78% of job seekers lie during the hiring process

Applying for a new job can be stressful, and according to one new survey, that stress is leading a majority of job seekers to lie on their resumes in order to stand out.

The survey findings from Checkster, a reference checking company, show that 78% of candidates who applied for or received a job offer in the last six months admit they did or would consider misrepresenting themselves on their application.

Put another way, just one in six job seekers say they didn't stretch the truth in any way during their recent hiring experience.

The survey included responses from 400 job applicants as well as 400 hiring managers, recruiters and other human resources professionals.

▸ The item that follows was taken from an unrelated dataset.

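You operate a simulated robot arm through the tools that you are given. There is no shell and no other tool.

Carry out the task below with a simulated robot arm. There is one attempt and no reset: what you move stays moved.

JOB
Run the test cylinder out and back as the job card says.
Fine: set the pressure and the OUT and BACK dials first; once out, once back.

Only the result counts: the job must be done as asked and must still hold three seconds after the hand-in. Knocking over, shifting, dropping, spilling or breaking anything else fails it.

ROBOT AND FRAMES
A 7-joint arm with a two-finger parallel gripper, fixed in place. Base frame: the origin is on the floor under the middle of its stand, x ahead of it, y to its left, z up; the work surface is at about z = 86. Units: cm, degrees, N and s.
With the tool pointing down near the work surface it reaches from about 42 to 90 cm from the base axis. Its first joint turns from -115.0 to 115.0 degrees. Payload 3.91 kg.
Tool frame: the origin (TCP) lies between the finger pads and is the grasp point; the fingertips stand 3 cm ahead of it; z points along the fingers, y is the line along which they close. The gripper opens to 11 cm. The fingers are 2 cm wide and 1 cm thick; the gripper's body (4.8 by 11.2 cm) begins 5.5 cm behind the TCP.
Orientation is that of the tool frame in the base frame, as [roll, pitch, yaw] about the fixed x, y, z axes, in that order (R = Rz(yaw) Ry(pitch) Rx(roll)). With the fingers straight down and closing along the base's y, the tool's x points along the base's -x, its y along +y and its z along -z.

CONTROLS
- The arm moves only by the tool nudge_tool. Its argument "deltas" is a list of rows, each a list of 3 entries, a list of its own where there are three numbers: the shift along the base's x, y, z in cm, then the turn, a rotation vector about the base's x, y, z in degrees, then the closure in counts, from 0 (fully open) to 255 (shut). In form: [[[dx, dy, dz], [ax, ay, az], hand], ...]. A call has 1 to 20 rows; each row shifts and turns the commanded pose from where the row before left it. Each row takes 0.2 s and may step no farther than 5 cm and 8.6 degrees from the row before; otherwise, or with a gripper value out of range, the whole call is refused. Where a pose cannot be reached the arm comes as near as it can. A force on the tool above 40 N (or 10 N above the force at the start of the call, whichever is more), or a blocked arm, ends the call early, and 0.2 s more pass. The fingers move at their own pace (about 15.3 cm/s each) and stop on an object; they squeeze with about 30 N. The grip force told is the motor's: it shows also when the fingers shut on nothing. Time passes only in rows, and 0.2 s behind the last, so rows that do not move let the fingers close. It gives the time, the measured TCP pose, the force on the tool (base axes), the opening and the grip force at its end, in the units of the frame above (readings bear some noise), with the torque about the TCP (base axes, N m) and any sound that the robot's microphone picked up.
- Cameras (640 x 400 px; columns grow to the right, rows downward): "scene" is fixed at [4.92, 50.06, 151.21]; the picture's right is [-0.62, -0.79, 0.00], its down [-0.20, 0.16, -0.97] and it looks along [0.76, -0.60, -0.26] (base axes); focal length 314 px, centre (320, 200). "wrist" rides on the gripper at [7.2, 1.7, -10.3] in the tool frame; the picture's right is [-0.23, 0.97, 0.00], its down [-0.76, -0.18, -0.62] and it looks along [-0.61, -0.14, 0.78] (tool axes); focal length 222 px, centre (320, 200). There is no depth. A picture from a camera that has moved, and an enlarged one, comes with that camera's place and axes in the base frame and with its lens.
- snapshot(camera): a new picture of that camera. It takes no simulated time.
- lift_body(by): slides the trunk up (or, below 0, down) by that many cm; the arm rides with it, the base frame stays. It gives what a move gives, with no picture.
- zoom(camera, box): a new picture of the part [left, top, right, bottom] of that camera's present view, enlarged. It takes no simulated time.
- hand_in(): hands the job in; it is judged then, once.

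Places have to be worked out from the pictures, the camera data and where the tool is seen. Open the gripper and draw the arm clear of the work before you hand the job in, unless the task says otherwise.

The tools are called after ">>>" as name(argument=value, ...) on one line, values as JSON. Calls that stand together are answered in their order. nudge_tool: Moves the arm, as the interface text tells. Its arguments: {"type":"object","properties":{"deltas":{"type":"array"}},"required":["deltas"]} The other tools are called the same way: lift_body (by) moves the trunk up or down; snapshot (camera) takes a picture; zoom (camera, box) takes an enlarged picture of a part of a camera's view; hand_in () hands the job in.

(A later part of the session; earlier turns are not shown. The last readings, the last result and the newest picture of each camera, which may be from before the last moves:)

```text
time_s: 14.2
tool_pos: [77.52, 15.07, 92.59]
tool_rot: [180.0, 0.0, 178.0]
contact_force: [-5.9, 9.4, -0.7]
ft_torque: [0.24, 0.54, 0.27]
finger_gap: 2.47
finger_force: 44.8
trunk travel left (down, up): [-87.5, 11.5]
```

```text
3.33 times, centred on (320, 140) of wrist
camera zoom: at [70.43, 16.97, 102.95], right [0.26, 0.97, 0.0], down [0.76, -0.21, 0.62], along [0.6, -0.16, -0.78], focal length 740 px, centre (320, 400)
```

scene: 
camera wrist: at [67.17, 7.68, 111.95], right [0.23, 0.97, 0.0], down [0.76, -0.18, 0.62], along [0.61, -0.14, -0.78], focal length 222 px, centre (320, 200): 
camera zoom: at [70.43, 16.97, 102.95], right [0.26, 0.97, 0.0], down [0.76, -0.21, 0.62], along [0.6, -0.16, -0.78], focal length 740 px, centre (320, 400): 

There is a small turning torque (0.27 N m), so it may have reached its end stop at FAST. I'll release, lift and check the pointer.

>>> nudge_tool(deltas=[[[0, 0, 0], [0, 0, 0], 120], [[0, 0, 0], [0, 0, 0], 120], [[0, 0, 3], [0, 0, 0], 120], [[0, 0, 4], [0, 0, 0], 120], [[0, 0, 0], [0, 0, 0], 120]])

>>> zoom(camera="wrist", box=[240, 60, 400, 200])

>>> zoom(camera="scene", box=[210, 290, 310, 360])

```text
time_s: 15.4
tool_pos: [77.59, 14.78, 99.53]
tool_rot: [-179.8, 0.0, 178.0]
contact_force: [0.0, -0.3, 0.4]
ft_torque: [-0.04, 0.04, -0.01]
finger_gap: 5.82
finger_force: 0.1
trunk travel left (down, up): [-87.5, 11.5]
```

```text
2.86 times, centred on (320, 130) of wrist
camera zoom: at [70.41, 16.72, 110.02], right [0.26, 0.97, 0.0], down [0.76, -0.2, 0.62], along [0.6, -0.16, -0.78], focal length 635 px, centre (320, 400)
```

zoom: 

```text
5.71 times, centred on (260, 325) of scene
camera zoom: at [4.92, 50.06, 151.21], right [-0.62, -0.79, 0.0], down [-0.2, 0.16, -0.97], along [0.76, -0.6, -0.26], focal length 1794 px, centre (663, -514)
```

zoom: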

Here are the most common lies told during the hiring process, and the share of candidates who have or would consider telling them:

--Having a mastery of skills they barely use (like Excel or a foreign language): 60%

--Working at a company longer than they did in order to omit another employer: 50%

--Having a higher GPA by more than half a point: 49%

--Holding a director title when the actual role was manager or other equivalent level: 41%

--Earning a degree from a prestigious university when they were actually a few credits short: 40%

--Earning a degree from a prestigious university instead of where they actually went: 39%

--Earning a degree from a prestigious university when they'd only taken one class online: 39%

--Saying they achieved things they didn't: 33%

Doesn't it seem like everybody is lying these day?

From Wall Street to Main Street, has honesty gone out the window?

If a job candidate lies to get the job, what does that say about their ethics? What does a culture of lying do to a company?